I cannot believe March is already here and nearly a week in! I was hoping that the month would be a nice respite from the crush of January and February, which turned out to be way busier than I thought they would be, but I now realize (checking my calendar) that I will be traveling three times this month. First up is SCMS 2024 in Boston. I organized and am chairing a roundtable called “Teaching Games at the End of the World,” which will be on Saturday, March 16, at 6:00-7:45 PM:
The description of the roundtable reads:
Climate change. Global conflict. Democracies and liberties imperiled. Economic collapse. Education under fire. What does it mean to teach at the end of the world? More precisely, what does it mean to teach games at the end of the world? This roundtable brings together a range of interdisciplinary scholars, designers, artists, and practitioners to address how video games—often imagined and played in the domain of fun, leisure, or escape—might offer ways to address and analyze the perils of the contemporary moment and to offer alternative modalities, pedagogies, desires, and worlds that offer different possibilities, lifeways, and even solaces.

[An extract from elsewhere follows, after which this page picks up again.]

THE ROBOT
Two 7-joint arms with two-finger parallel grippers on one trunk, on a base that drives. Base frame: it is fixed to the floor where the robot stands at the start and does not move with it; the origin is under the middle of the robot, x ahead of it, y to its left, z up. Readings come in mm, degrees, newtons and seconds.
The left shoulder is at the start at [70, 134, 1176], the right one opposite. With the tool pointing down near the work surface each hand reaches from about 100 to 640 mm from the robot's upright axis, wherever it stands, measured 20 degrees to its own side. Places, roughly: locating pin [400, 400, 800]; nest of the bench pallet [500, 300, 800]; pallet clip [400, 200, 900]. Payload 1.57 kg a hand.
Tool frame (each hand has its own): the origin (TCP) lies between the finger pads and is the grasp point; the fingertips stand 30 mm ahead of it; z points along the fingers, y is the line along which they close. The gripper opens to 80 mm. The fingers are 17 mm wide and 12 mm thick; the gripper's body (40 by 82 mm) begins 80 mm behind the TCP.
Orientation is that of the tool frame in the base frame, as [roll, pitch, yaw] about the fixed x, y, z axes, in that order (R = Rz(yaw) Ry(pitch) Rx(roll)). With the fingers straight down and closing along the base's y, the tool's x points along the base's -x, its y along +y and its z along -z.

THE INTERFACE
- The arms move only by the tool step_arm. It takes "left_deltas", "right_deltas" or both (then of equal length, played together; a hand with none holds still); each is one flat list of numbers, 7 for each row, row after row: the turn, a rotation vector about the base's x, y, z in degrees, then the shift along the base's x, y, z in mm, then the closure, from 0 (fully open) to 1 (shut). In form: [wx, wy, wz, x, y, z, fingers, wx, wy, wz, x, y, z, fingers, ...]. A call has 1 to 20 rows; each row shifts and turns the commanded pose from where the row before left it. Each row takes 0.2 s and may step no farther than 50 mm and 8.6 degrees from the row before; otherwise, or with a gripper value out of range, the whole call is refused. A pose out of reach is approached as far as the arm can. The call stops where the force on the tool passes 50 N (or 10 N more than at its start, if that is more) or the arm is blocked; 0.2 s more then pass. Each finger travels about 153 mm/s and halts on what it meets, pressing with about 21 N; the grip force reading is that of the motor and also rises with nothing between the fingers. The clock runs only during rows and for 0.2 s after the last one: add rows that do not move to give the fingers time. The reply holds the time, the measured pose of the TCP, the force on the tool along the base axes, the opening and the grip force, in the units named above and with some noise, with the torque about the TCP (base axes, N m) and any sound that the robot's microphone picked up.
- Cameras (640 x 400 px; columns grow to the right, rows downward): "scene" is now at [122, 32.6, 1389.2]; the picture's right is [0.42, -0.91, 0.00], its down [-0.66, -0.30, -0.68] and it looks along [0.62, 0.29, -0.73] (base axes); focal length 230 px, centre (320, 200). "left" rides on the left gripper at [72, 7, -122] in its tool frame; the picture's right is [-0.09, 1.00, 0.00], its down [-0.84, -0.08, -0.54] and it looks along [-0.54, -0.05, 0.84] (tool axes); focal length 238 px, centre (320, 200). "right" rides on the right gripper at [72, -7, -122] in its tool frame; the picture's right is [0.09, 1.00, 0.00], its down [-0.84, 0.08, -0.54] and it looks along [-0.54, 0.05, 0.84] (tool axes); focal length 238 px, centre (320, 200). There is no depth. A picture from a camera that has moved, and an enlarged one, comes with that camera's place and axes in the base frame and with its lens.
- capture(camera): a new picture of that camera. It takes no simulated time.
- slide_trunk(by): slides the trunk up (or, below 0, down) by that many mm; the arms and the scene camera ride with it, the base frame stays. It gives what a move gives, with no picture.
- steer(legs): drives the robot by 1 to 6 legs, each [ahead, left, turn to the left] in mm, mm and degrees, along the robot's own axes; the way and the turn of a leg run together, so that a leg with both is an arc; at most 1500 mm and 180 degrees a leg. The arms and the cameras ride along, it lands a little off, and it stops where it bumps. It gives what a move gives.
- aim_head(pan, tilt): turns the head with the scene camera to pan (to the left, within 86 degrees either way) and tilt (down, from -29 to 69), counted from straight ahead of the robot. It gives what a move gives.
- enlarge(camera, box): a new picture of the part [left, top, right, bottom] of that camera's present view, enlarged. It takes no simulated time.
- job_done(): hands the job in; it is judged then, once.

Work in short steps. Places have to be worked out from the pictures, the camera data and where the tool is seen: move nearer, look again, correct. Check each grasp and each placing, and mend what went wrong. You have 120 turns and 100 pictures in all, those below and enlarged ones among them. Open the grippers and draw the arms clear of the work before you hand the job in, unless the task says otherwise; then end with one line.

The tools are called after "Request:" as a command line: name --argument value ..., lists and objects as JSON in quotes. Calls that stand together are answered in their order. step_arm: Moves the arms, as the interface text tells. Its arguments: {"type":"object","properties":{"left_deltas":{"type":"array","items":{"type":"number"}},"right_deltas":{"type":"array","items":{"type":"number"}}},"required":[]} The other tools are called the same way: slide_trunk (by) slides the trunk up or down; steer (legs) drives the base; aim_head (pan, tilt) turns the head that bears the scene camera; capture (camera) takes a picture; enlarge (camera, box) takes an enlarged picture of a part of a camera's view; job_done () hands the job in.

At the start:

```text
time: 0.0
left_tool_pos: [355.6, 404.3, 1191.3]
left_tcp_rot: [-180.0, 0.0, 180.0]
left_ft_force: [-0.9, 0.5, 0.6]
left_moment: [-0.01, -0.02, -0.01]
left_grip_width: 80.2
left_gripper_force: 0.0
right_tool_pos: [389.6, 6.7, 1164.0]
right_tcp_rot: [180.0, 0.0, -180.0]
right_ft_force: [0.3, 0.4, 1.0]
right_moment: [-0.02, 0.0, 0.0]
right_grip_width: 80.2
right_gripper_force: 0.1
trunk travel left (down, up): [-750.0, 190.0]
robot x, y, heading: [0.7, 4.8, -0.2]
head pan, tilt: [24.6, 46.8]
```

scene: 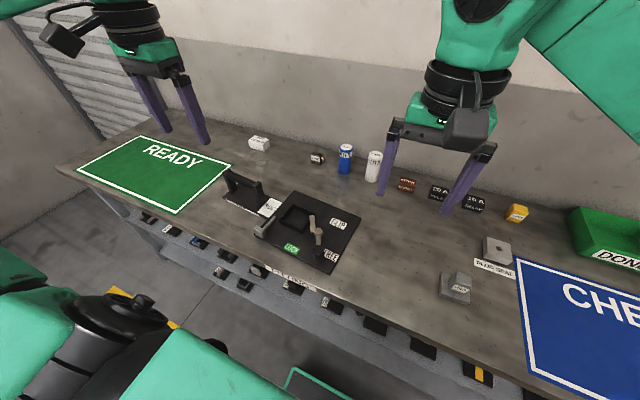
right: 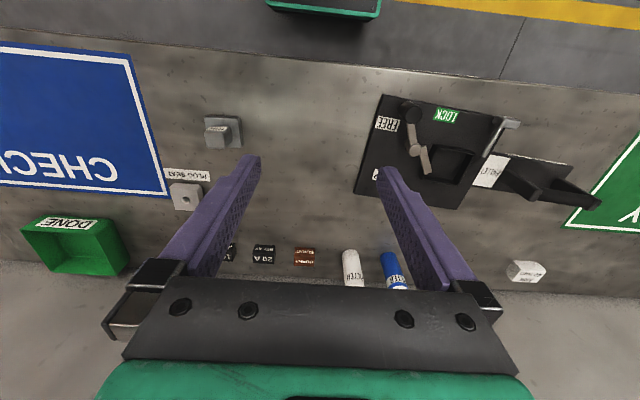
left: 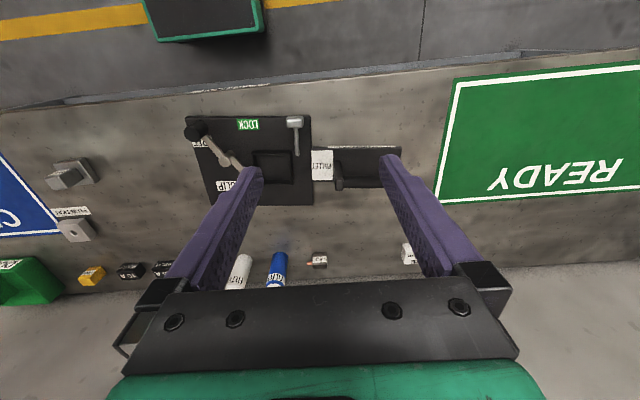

“There is no longer any question that we are living in compromised times,” argues Natalie Loveless, Professor or History of Art, Design, and Visual Culture at the University of Alberta and the author of How to Make Art at the End of the World: A Manifesto for Research-Creation. Loveless continues, “The arts have an important and often overlooked part to play in this context. They offer modes of sensuous, aesthetic attunement, and work as a conduit to focus attention, elicit public discourse, and shape cultural imaginaries.” Here video games might serve similar aims to present new information, create opportunities for exploration and collaboration, and to reimagine what was, what is, and what might be. The popularity and ubiquity of games offers an opportunity to reach eyes, ears, hands, and hopefully, hearts and minds, especially in light of marketing data that reveals there are 3.09 billion video game players globally and the industry is valued at $385 billion. Bryan Alexander, futurist, writer, and senior scholar at Georgetown University, calls for a shift in the ways we teach, engage new media, and respond to climate change and “universities on fire.” He argues in “Teaching at the End of the World” that augmented reality, digital storytelling projects, and even video games offer different modalities and mediums for student learning and cultural change; in fact, he says, “Academic faculty may also teach openly optimistic content. Positive visions of the future from science fiction, seen through text, video, music, art, and games, may inspire students to think of climate [and other] futures they can help create that are not horrific and that summon up their creative and analytic capabilities.”
Thanks to my fellow presenters and co-conspirators: Ashley Bird, Dorothy Kim, Takeo Rivera, Tof Ecklund, Sam Tobin, and Nathan Schmidt.